Since I have really nothing to compare to moving to another country, I’ll use the commonplace transition to college to reference my current thought process of what the main challenges in my journey ahead could look like. I noticed that one of the most difficult parts of moving to college was not the leaving part of the transition to college, but the staying. I grew up in San Diego, California. Therefore, moving from San Diego to Los Angeles for college was somewhat of a transition, but I was only about two-and-a-half hours away from my hometown when I was at college. In my first semester of college, I only went home for Thanksgiving, and my parents would instead come up and visit me whenever I felt homesick. What is a bit ironic is that sometimes my parents visiting me made the transition to college even more challenging because I felt as though I was losing my sense of independence each time they visited. Since I will be unable to make trips back home to San Diego or have my parents visit me for the next four months, perhaps the transition could counterintuitively be easier. This is because I will not have Miss Americana’s “You’re On Your Own Kid” reminder come up as frequently. On the other hand, I am not naïve to the prospective reality that I will not have my parents there to ground me. This is especially true when the glamour of Vienna starts to wear off like copper that is life unveiled beneath a shiny gold overcoat of limitless opportunity.

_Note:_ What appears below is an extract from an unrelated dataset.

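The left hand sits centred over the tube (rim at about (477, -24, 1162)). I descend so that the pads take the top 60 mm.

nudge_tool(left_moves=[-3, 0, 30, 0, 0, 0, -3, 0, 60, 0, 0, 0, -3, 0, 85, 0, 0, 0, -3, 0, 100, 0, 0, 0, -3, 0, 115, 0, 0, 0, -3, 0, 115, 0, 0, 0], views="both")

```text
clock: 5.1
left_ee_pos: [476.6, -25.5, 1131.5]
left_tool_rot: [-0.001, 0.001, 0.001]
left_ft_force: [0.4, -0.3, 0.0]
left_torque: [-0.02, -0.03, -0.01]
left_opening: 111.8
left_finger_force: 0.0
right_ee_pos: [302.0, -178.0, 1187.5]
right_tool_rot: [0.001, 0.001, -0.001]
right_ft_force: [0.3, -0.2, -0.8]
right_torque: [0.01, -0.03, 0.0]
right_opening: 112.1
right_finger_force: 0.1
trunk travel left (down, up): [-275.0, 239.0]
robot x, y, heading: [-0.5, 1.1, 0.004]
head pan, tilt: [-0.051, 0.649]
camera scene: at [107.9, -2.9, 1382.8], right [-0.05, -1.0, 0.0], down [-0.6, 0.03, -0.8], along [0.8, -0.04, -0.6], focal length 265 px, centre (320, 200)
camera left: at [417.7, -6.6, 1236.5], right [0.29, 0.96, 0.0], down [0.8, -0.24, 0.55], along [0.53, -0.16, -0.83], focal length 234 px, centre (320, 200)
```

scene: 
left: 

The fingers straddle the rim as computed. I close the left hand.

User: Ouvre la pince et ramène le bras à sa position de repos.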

But enough talk about what could be tough. What may be tough. And what hasn’t even happened yet. I’ve lived on my own for the past two years and I’m moving to Vienna, Austria, for crying out loud. How exciting! I am eager to demonstrate applied knowledge on field trips to captivating attractions like the Kunsthistorisches Museum and St. Stephens Cathedral in my art history class, Austrian Art and Architecture. I cannot wait for the enchanting day when I hold my breath exuberantly bracing for joy as I glide down the largest underground slide in the world, on my trip to the city of Graz. Viewing some of the quintessential, world-famous opera performances for my Arts Criticism class in journalism will be riveting. I’m sure of it.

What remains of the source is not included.